### DIRECTIVE 1
Repeat the span of the source passage whose first words are "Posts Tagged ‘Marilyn" and whose last words are "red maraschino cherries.".
### DIRECTIVE 2
Keep the source passage going from its last sentence.

### SOURCE PASSAGE

Posts Tagged ‘Marilyn Minter’

StandART on Sunset Strip

L.A. Expanded: Notes from the West Coast
A weekly column by Catherine Wagley

Mika Rottenberg, "Mary's Cherries," 2004.

Mika Rottenberg’s balmy, bizarre video, Mary’s Cherries, moves at such a comfortable pace that it almost convinces you of its normalcy. The three immensely able-bodied women in the video, dressed in Easter colors and stuck in homely cubicles, are completely unruffled as they transform manicured pink fingernails into equally manicured red maraschino cherries.

Rottenberg’s film, with its slightly off-color title and cast of female fantasy wrestlers, has been in circulation since 2003 and has shown at The Tate and MoMA, but I didn’t see it in full until 7:00 a.m. on Thursday morning, in the lobby of Hollywood’s The Standard Hotel. What brought me to The Standard was the cozy idea of video art over breakfast (I also briefly considered video art near midnight, but that seemed too flashy, and required staying awake). I made a pot of coffee and grabbed a bagel before leaving my mid-city apartment, imagining that my Rottenberg viewing would be something like Holly Golightly’s mornings in front of Tiffany’s. The fact that I didn’t have a flawless French twist, black gloves and Audrey Hepburn sunglasses, added to the fact that I left my coffee in the car, dampened the glamour, however.

Marilyn Minter, "Green Pink Caviar," 2009.

In the five blocks between my parking spot and The Standard’s front door, I saw four transients, two parking attendants, and three joggers. But within a minute of entering The Standard, I’d seen twice that many people—people waiting for the shuttle, people ordering from the bar of the 24/7 café, two receptionist behind the big desk who were spaced exactly as they are in the image on the hotel’s website.

### DATA PROVIDED
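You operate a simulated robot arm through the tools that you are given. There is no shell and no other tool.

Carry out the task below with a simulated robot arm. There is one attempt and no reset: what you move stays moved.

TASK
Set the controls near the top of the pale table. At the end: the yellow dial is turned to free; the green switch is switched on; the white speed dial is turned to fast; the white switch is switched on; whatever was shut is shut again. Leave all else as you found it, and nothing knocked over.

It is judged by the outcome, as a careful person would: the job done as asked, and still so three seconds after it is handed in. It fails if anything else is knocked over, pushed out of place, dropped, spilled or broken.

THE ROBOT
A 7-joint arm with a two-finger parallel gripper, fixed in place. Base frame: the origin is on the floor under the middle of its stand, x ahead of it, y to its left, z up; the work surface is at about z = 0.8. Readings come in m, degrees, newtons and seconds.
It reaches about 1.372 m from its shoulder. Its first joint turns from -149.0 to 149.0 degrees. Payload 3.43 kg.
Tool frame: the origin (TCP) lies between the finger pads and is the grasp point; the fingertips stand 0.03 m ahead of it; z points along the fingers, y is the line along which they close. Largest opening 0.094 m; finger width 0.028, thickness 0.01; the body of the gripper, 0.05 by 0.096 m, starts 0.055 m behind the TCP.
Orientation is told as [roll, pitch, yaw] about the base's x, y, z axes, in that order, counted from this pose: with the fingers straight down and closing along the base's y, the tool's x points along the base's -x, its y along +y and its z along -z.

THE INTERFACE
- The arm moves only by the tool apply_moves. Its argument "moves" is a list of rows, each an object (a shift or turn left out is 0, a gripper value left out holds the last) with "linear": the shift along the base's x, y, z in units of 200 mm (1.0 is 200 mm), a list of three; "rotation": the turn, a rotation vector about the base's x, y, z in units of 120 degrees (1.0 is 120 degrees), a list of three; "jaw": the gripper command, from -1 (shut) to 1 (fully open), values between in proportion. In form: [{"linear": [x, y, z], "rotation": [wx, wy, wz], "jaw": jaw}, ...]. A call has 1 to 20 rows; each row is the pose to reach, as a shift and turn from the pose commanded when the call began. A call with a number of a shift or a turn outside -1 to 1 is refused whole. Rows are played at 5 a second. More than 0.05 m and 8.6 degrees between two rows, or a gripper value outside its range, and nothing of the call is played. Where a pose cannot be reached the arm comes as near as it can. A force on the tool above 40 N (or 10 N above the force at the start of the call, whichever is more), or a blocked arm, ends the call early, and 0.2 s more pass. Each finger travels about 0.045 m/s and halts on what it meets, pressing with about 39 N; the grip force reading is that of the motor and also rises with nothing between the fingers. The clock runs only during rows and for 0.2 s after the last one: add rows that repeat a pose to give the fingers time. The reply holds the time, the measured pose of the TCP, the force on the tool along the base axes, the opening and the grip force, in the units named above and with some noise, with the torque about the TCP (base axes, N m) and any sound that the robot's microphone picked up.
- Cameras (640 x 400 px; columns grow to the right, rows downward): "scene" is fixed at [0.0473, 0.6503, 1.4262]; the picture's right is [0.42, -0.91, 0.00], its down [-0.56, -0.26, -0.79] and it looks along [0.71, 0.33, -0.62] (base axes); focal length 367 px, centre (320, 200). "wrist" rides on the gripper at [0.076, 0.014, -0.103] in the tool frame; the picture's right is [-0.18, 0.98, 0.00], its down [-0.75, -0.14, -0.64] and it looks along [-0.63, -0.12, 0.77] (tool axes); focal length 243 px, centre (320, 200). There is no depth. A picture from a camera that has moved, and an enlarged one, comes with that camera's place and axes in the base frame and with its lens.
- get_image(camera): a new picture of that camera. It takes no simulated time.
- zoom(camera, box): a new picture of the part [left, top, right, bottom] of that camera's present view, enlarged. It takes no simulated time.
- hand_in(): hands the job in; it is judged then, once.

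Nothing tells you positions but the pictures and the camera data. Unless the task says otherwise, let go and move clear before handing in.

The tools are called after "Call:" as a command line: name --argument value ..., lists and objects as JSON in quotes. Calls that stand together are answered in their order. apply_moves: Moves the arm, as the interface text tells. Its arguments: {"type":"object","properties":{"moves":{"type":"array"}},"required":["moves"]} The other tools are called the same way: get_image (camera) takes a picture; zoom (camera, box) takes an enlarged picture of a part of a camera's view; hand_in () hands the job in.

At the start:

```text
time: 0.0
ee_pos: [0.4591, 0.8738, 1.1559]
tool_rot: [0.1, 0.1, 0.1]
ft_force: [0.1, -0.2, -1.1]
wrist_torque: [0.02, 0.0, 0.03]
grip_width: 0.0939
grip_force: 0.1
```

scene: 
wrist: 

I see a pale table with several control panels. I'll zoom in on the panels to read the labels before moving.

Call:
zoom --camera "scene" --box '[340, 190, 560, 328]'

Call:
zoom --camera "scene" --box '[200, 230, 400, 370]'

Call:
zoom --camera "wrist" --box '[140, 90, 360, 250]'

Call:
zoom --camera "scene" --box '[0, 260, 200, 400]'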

### EXERCISE OUTPUT 1
Posts Tagged ‘Marilyn Minter’

StandART on Sunset Strip

L.A. Expanded: Notes from the West Coast
A weekly column by Catherine Wagley

Mika Rottenberg, "Mary's Cherries," 2004.

Mika Rottenberg’s balmy, bizarre video, Mary’s Cherries, moves at such a comfortable pace that it almost convinces you of its normalcy. The three immensely able-bodied women in the video, dressed in Easter colors and stuck in homely cubicles, are completely unruffled as they transform manicured pink fingernails into equally manicured red maraschino cherries.

### EXERCISE OUTPUT 2
Upon entering the lobby, visitors will see Mika Rottenberg’s film directly to their right, at the end of the corridor that joins the faux-70s décor to the first hallway of rooms. The walls are pastel purple, and the projection fits snuggly between an exit with a neon green sign and heavy door that says “Fire Sprinkler Riser Inside.” Currently, those who check in to the hotel can, instead of viewing new releases, or pay-per-view porn, view curated in-room video art courtesy of Creative Time. The StandArt series includes work by Bruce High Quality Foundation, Lee Walton, Martha Colburn, Marco Brambilla, and Marilyn Minter, all relatively new but “known” artists.

The videos The Standard chooses to show always seems uncannily appropriate to its milieu, often calling attention to the prepackaged, visibly expensive and slightly absurd nature of privilege. Minter’s Green Pink Caviar screened at The Standard’s four locations before Rottenberg began; I saw Green Pink Caviar on the mezzanine of the downtown Standard, completely alone except for a few people getting on and off the elevator nearby. I was essentially alone on Thursday too. Rottenberg, like a painting on the wall, is part of the decor, which is by no means bad. I imagine a Joan Didion transplanted from 1968, pulling up, having her yellow Corvette valeted, walking through The Standard’s doors after visiting some political miscreant at the state penitentiary, looking at the Rottenberg and quoting herself with snarky precision: “Most of us live less theatrically but remain the survivors of a peculiar and inward time.”

Mika Rottenberg, "Mary's Cherries," 2004.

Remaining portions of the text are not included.